Grandparents and carers
Keep the routine the same during child-care — the chart travels with the child so steps stay familiar.
Teachers and nursery staff
Rename the blocks to classroom routines like "Arrival" and "Home Time" to support transitions during the school day.
Children who thrive on structure
A clear visual sequence is especially helpful for children who like to know exactly what comes next.
How to use the tool
- Enter the child's name.
- Name the first block (default Morning Routine) and type its steps, one per line.
- Name the second block (default Bedtime Routine) and type its steps.
- Choose A4 or US Letter.
- Preview the chart, then download the PDF.
- Print at 100% scale and pin it where the child will see it.
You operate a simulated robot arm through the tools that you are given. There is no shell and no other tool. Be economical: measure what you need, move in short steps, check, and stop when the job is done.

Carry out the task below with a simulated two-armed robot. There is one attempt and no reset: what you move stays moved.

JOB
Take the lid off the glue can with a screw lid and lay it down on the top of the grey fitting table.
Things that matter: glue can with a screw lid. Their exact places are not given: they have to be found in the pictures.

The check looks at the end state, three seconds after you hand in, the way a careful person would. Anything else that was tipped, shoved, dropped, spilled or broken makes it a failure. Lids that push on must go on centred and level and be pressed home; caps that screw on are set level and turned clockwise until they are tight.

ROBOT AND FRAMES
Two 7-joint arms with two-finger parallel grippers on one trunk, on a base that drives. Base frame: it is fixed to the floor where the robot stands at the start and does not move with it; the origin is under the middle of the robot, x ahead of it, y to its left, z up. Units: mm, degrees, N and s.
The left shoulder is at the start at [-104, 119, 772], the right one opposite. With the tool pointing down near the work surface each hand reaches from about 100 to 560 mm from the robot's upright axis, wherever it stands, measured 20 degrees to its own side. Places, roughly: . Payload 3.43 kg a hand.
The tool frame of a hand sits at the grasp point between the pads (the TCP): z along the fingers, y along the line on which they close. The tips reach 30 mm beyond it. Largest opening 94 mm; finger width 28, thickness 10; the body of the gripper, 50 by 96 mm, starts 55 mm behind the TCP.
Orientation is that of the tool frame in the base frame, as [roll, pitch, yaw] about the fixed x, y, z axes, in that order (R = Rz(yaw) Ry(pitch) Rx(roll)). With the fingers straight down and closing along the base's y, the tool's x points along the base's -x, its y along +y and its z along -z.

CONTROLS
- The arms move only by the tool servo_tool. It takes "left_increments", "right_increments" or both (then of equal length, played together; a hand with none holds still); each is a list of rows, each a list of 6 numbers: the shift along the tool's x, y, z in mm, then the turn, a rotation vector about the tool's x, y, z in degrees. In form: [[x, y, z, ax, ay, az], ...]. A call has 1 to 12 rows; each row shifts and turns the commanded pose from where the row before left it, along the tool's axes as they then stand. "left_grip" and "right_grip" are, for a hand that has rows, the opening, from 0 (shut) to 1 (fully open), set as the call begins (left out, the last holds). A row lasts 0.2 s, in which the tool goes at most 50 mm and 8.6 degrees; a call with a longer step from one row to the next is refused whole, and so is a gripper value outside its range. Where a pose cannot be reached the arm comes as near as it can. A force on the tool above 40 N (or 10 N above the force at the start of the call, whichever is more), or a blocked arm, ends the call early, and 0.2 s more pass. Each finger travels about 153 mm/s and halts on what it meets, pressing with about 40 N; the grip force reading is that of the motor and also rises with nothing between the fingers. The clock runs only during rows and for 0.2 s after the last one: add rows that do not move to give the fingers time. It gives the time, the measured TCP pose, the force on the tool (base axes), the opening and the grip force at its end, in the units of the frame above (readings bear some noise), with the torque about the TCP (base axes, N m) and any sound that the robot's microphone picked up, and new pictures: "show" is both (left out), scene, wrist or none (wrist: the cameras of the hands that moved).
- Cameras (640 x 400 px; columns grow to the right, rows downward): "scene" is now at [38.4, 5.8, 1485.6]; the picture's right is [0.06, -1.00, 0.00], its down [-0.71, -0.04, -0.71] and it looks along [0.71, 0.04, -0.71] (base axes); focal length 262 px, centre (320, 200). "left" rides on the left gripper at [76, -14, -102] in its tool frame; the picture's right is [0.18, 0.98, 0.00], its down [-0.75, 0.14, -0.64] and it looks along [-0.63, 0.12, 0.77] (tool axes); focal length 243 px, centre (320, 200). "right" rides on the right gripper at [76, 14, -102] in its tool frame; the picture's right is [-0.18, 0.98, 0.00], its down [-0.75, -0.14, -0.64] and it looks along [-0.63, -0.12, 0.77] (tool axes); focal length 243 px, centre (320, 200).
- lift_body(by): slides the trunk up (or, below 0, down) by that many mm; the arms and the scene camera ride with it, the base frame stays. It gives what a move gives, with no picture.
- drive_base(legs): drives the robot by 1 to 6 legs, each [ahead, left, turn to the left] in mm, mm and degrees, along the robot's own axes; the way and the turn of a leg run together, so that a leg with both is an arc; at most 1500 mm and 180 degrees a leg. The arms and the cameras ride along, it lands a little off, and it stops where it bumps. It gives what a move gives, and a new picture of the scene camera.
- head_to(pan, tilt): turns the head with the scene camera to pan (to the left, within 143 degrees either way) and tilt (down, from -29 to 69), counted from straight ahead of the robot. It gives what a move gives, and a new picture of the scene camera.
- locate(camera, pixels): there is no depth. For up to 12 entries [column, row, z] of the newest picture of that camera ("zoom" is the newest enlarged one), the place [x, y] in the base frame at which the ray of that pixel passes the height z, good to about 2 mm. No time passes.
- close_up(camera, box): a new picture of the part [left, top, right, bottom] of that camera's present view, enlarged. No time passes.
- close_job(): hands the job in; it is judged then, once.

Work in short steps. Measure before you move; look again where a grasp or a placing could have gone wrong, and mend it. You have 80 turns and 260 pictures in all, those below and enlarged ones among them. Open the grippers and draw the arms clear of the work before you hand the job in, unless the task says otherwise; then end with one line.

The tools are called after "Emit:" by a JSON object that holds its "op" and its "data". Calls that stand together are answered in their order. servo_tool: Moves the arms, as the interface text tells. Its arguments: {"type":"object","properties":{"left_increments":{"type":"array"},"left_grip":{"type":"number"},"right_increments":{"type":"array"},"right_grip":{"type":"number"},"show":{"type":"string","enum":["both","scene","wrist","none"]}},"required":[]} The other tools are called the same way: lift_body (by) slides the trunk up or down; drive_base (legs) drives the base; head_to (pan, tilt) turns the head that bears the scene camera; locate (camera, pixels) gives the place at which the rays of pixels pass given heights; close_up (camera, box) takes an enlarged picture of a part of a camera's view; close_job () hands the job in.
- Hand the child a pen, pencil or sticker sheet for each completed step.
Worked example
A parent sets the child's name to "Mia", keeps the Morning Routine block and adds: Wake up & stretch, Get dressed, Eat breakfast, Brush teeth, Pack school bag, Shoes & coat. For the Bedtime Routine block they add: Tidy toys, Bath time, Pyjamas on, Brush teeth, Story time, Lights out. By Friday, Mia has a full row of circles on "Brush teeth" both morning and night — the chart shows at a glance which steps are sticking and which still need a gentle nudge.
Methodology
The engine renders two stacked routine blocks. Within each block, rows are the steps you supplied and columns are Monday to Sunday. Every cell contains a soft check-circle placeholder designed to fade under ticks, colouring or stickers. The child's name and chart title are rendered in the page header. A4 and US Letter layouts share the same proportions so the circles always land in a tidy cell.
Best ways to use the chart
- Introduce it together and walk through each step once before the first day.
- Keep the reward consistent — stickers, colouring, screen time — whatever fits your household.
- Celebrate full rows, not perfect weeks — five out of seven on "Brush teeth" is a genuine win.
- Refresh the chart weekly — a fresh sheet feels like a clean slate.
Designed for A4 and US Letter printing
The routine chart prints cleanly on A4 and US Letter. Cell size stays consistent so stickers fit regardless of paper choice. Print at 100% scale so the circles stay round.
Related classroom printables
FAQs
Quick answers
What is the difference between this and the chore chart?
This chart is built around a child's daily routine — a morning block and a bedtime block of ordered steps. The chore chart is a single grid of jobs. Use this one for getting-ready and wind-down sequences.
Can I rename the Morning and Bedtime blocks?
Yes. Each block has an editable heading — rename them to anything, such as "After School", "Homework" or classroom routines like "Arrival" and "Home Time".
Can I print blank rows and fill them in by hand?
Yes. Leave a block's steps blank and it prints empty rows ready to write in — handy if your routine changes week to week.
How many steps can each routine have?
Up to 8 steps per block. Five or six clear steps usually work best so younger children are not overwhelmed.